A scritto di lui il Critico d’arte Carlo Fabrizio Carli
“…e pietas nella sua pittura
La vicenda artistica e la correlata (non certo l’adeguata, come appunto si vedrà) fortuna critica di Italo Picini costituiscono un episodio esemplare della tuttora carente, spesso distorta, conoscenza dei percorsi estetici del Novecento da poco concluso. Per non dilatare genericamente il discorso, s’intenderà qui il Novecento italiano, tuttavia nella fondata convinzione che anche altrove la questione debba porsi in termini non molto dissimili.
Ora, che i bilanci storico-critici novecenteschi richiedessero – a parte emergenze di consolidata rilevanza – di essere sottoposti a attenta verifica non è certo istanza né nuova né isolata.

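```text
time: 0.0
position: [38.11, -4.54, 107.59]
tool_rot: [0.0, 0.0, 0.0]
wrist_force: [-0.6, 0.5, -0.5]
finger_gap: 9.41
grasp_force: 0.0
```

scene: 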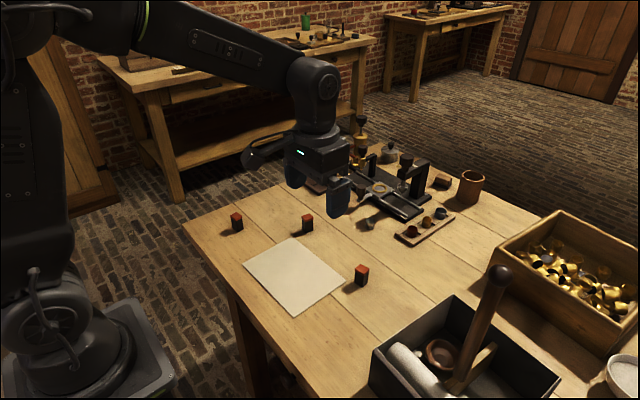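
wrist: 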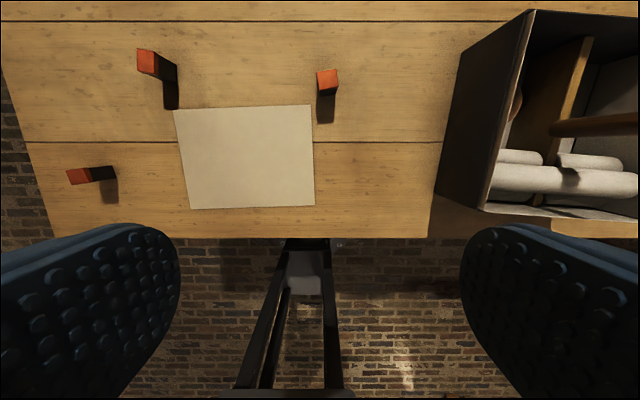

Tuttavia si danno degli episodi in cui la vistosità della sopravvalutazione, ovvero l’entità dei torti critici – Italo Picini risultando penalizzato da questi ultimi – giunge ad assumere tale perentoria evidenza da assurgere al rilievo di un “caso” culturale.
Che uno dei maggiori artisti dell’Abruzzo del secondo dopoguerra, certo il più significativo espresso, durante almeno un ventennio – diciamo pure, dalla fine degli anni ’40 a tutti i ’60 – dal comprensorio peligno; colui che, negli anni ’50, rivestì per l’intera regione il ruolo di “uomo delle novità”, ruolo coerentemente, del resto, sottolineato dalle partecipazioni alla Biennale veneziana, alle Quadriennali e, con insistenza serrata, alle più prestigiose rassegne nazionali, dai “Premi Michetti”, al “Maggio” di Bari, e via via – come documentato dal regesto espositivo – abbia visto nel tempo offuscare la propria notorietà, perfino a vantaggio di modesti epigoni, costituisce una vera e propria distorsione storiografica (per disinformazione, evidentemente), che impone di essere riparata e risarcita.
I primissimi esordi dell’artista vanno individuati nella frequentazione dell’Istituto d’Arte di Firenze – siamo negli anni di viraggio tra terzo e quarto decennio del ‘900 – con l’opzione per un’attitudine marcatamente intimistica, una raffinata pittura tonale (non si dimentichi l’influsso morandiano e della “Scuola Romana”) e per una tavolozza in cui prevalevano le terre. Esemplare approdo di questa iniziale fase piciniana – per nulla marginale, come qualche critico ha ipotizzato – può considerarsi un piccolo olio Piccioncini (1945), non facente parte della donazione e attualmente da considerarsi disperso.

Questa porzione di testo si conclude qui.